• _DATA EXTRACT_
************

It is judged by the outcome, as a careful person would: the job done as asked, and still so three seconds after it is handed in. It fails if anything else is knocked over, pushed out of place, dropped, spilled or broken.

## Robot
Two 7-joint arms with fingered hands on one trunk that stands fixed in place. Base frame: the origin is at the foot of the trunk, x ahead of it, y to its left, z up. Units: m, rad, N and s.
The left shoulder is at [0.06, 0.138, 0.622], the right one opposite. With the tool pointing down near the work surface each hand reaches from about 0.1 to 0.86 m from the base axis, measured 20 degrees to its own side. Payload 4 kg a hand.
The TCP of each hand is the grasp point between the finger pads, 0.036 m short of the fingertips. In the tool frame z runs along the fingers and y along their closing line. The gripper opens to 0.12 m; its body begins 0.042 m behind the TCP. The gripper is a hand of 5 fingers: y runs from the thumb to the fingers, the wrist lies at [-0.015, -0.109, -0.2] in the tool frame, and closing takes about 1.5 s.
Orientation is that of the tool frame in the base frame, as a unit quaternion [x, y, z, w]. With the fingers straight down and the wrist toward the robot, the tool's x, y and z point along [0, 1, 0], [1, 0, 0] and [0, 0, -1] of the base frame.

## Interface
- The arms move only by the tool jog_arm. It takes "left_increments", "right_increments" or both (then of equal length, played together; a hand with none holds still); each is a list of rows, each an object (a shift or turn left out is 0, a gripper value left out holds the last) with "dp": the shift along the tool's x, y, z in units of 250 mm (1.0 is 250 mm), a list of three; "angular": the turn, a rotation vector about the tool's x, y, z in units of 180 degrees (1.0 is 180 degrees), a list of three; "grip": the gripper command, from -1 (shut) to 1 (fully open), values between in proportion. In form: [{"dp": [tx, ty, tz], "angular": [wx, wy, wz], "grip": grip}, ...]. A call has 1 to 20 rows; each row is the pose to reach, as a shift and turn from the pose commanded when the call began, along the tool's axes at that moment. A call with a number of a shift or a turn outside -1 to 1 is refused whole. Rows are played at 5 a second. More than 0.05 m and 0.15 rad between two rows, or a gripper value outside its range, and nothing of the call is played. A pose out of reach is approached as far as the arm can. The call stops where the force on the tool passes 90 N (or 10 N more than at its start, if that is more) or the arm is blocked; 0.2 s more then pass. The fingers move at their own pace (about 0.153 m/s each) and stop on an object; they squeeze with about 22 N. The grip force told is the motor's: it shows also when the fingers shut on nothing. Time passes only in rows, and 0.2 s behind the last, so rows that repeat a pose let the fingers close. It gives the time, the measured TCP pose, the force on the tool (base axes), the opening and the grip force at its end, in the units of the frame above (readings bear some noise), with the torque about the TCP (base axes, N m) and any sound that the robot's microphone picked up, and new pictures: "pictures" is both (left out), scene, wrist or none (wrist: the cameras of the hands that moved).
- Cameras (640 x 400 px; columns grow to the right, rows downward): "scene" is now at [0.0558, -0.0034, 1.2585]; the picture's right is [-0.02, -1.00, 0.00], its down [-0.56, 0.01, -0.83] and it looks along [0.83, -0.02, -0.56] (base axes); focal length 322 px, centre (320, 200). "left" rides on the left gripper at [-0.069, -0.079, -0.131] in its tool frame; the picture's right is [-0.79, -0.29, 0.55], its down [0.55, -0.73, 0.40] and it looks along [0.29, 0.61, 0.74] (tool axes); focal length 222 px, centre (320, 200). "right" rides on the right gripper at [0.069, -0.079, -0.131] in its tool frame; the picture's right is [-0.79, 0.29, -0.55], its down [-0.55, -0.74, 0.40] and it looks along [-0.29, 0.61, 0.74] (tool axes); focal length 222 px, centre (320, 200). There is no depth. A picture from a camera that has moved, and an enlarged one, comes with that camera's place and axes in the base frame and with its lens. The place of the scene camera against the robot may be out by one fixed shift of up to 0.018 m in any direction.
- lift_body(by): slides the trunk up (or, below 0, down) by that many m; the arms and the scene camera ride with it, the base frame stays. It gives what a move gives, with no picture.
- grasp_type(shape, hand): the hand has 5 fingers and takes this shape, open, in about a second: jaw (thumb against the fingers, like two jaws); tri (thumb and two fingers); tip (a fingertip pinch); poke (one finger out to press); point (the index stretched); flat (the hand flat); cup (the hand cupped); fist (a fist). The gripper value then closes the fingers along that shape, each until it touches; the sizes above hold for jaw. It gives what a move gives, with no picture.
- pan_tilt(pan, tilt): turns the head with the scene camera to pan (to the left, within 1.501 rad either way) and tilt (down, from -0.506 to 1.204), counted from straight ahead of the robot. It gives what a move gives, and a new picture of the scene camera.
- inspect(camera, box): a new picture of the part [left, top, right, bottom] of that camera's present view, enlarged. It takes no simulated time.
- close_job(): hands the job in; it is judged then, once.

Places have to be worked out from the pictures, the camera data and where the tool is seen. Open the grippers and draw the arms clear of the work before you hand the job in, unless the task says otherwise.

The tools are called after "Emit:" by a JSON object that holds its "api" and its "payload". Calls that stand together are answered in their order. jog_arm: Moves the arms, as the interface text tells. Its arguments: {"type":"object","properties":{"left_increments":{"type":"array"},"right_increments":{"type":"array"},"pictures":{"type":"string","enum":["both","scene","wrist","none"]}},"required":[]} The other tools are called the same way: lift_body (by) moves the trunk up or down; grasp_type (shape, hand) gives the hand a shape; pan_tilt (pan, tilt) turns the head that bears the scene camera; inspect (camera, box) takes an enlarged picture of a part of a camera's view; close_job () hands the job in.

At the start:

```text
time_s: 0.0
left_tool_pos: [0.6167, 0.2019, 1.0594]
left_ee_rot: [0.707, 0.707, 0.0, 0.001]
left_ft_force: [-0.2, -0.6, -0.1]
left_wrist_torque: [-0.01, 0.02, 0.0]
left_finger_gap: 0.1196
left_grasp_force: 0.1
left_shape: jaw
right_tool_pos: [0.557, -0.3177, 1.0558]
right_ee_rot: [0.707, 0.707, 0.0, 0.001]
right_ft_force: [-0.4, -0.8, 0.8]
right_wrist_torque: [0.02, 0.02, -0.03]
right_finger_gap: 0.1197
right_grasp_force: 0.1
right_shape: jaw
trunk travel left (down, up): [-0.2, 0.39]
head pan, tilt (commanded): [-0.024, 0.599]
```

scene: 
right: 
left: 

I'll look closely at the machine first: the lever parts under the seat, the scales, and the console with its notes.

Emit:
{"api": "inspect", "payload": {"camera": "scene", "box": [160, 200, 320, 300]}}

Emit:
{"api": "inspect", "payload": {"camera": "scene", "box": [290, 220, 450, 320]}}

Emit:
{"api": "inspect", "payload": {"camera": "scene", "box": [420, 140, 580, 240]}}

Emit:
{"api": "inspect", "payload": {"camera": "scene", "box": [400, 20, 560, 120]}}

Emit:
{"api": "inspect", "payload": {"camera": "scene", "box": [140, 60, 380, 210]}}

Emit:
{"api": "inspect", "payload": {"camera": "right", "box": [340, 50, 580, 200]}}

************

• _AIM OF THE TASK_
Copy all data exactly, start to finish. Format the lines as a JSON array of strings and drop empty lines.

• _TASK OUTPUT_
[
  "It is judged by the outcome, as a careful person would: the job done as asked, and still so three seconds after it is handed in. It fails if anything else is knocked over, pushed out of place, dropped, spilled or broken.",
  "## Robot",
  "Two 7-joint arms with fingered hands on one trunk that stands fixed in place. Base frame: the origin is at the foot of the trunk, x ahead of it, y to its left, z up. Units: m, rad, N and s.",
  "The left shoulder is at [0.06, 0.138, 0.622], the right one opposite. With the tool pointing down near the work surface each hand reaches from about 0.1 to 0.86 m from the base axis, measured 20 degrees to its own side. Payload 4 kg a hand.",
  "The TCP of each hand is the grasp point between the finger pads, 0.036 m short of the fingertips. In the tool frame z runs along the fingers and y along their closing line. The gripper opens to 0.12 m; its body begins 0.042 m behind the TCP. The gripper is a hand of 5 fingers: y runs from the thumb to the fingers, the wrist lies at [-0.015, -0.109, -0.2] in the tool frame, and closing takes about 1.5 s.",
  "Orientation is that of the tool frame in the base frame, as a unit quaternion [x, y, z, w]. With the fingers straight down and the wrist toward the robot, the tool's x, y and z point along [0, 1, 0], [1, 0, 0] and [0, 0, -1] of the base frame.",
  "## Interface",
  "- The arms move only by the tool jog_arm. It takes \"left_increments\", \"right_increments\" or both (then of equal length, played together; a hand with none holds still); each is a list of rows, each an object (a shift or turn left out is 0, a gripper value left out holds the last) with \"dp\": the shift along the tool's x, y, z in units of 250 mm (1.0 is 250 mm), a list of three; \"angular\": the turn, a rotation vector about the tool's x, y, z in units of 180 degrees (1.0 is 180 degrees), a list of three; \"grip\": the gripper command, from -1 (shut) to 1 (fully open), values between in proportion. In form: [{\"dp\": [tx, ty, tz], \"angular\": [wx, wy, wz], \"grip\": grip}, ...]. A call has 1 to 20 rows; each row is the pose to reach, as a shift and turn from the pose commanded when the call began, along the tool's axes at that moment. A call with a number of a shift or a turn outside -1 to 1 is refused whole. Rows are played at 5 a second. More than 0.05 m and 0.15 rad between two rows, or a gripper value outside its range, and nothing of the call is played. A pose out of reach is approached as far as the arm can. The call stops where the force on the tool passes 90 N (or 10 N more than at its start, if that is more) or the arm is blocked; 0.2 s more then pass. The fingers move at their own pace (about 0.153 m/s each) and stop on an object; they squeeze with about 22 N. The grip force told is the motor's: it shows also when the fingers shut on nothing. Time passes only in rows, and 0.2 s behind the last, so rows that repeat a pose let the fingers close. It gives the time, the measured TCP pose, the force on the tool (base axes), the opening and the grip force at its end, in the units of the frame above (readings bear some noise), with the torque about the TCP (base axes, N m) and any sound that the robot's microphone picked up, and new pictures: \"pictures\" is both (left out), scene, wrist or none (wrist: the cameras of the hands that moved).",
  "- Cameras (640 x 400 px; columns grow to the right, rows downward): \"scene\" is now at [0.0558, -0.0034, 1.2585]; the picture's right is [-0.02, -1.00, 0.00], its down [-0.56, 0.01, -0.83] and it looks along [0.83, -0.02, -0.56] (base axes); focal length 322 px, centre (320, 200). \"left\" rides on the left gripper at [-0.069, -0.079, -0.131] in its tool frame; the picture's right is [-0.79, -0.29, 0.55], its down [0.55, -0.73, 0.40] and it looks along [0.29, 0.61, 0.74] (tool axes); focal length 222 px, centre (320, 200). \"right\" rides on the right gripper at [0.069, -0.079, -0.131] in its tool frame; the picture's right is [-0.79, 0.29, -0.55], its down [-0.55, -0.74, 0.40] and it looks along [-0.29, 0.61, 0.74] (tool axes); focal length 222 px, centre (320, 200). There is no depth. A picture from a camera that has moved, and an enlarged one, comes with that camera's place and axes in the base frame and with its lens. The place of the scene camera against the robot may be out by one fixed shift of up to 0.018 m in any direction.",
  "- lift_body(by): slides the trunk up (or, below 0, down) by that many m; the arms and the scene camera ride with it, the base frame stays. It gives what a move gives, with no picture.",
  "- grasp_type(shape, hand): the hand has 5 fingers and takes this shape, open, in about a second: jaw (thumb against the fingers, like two jaws); tri (thumb and two fingers); tip (a fingertip pinch); poke (one finger out to press); point (the index stretched); flat (the hand flat); cup (the hand cupped); fist (a fist). The gripper value then closes the fingers along that shape, each until it touches; the sizes above hold for jaw. It gives what a move gives, with no picture.",
  "- pan_tilt(pan, tilt): turns the head with the scene camera to pan (to the left, within 1.501 rad either way) and tilt (down, from -0.506 to 1.204), counted from straight ahead of the robot. It gives what a move gives, and a new picture of the scene camera.",
  "- inspect(camera, box): a new picture of the part [left, top, right, bottom] of that camera's present view, enlarged. It takes no simulated time.",
  "- close_job(): hands the job in; it is judged then, once.",
  "Places have to be worked out from the pictures, the camera data and where the tool is seen. Open the grippers and draw the arms clear of the work before you hand the job in, unless the task says otherwise.",
  "The tools are called after \"Emit:\" by a JSON object that holds its \"api\" and its \"payload\". Calls that stand together are answered in their order. jog_arm: Moves the arms, as the interface text tells. Its arguments: {\"type\":\"object\",\"properties\":{\"left_increments\":{\"type\":\"array\"},\"right_increments\":{\"type\":\"array\"},\"pictures\":{\"type\":\"string\",\"enum\":[\"both\",\"scene\",\"wrist\",\"none\"]}},\"required\":[]} The other tools are called the same way: lift_body (by) moves the trunk up or down; grasp_type (shape, hand) gives the hand a shape; pan_tilt (pan, tilt) turns the head that bears the scene camera; inspect (camera, box) takes an enlarged picture of a part of a camera's view; close_job () hands the job in.",
  "At the start:",
  "```text",
  "time_s: 0.0",
  "left_tool_pos: [0.6167, 0.2019, 1.0594]",
  "left_ee_rot: [0.707, 0.707, 0.0, 0.001]",
  "left_ft_force: [-0.2, -0.6, -0.1]",
  "left_wrist_torque: [-0.01, 0.02, 0.0]",
  "left_finger_gap: 0.1196",
  "left_grasp_force: 0.1",
  "left_shape: jaw",
  "right_tool_pos: [0.557, -0.3177, 1.0558]",
  "right_ee_rot: [0.707, 0.707, 0.0, 0.001]",
  "right_ft_force: [-0.4, -0.8, 0.8]",
  "right_wrist_torque: [0.02, 0.02, -0.03]",
  "right_finger_gap: 0.1197",
  "right_grasp_force: 0.1",
  "right_shape: jaw",
  "trunk travel left (down, up): [-0.2, 0.39]",
  "head pan, tilt (commanded): [-0.024, 0.599]",
  "```",
  "scene: ",
  "right: ",
  "left: ",
  "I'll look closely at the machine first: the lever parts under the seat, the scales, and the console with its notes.",
  "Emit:",
  "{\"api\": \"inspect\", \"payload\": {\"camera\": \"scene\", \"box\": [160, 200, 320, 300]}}",
  "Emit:",
  "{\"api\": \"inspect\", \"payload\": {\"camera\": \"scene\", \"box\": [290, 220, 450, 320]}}",
  "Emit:",
  "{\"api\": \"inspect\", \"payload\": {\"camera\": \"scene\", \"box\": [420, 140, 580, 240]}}",
  "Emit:",
  "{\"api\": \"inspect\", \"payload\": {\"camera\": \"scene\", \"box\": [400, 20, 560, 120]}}",
  "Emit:",
  "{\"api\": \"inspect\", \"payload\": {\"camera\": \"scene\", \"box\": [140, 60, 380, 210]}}",
  "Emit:",
  "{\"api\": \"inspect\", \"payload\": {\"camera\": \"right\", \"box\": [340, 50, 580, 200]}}"
]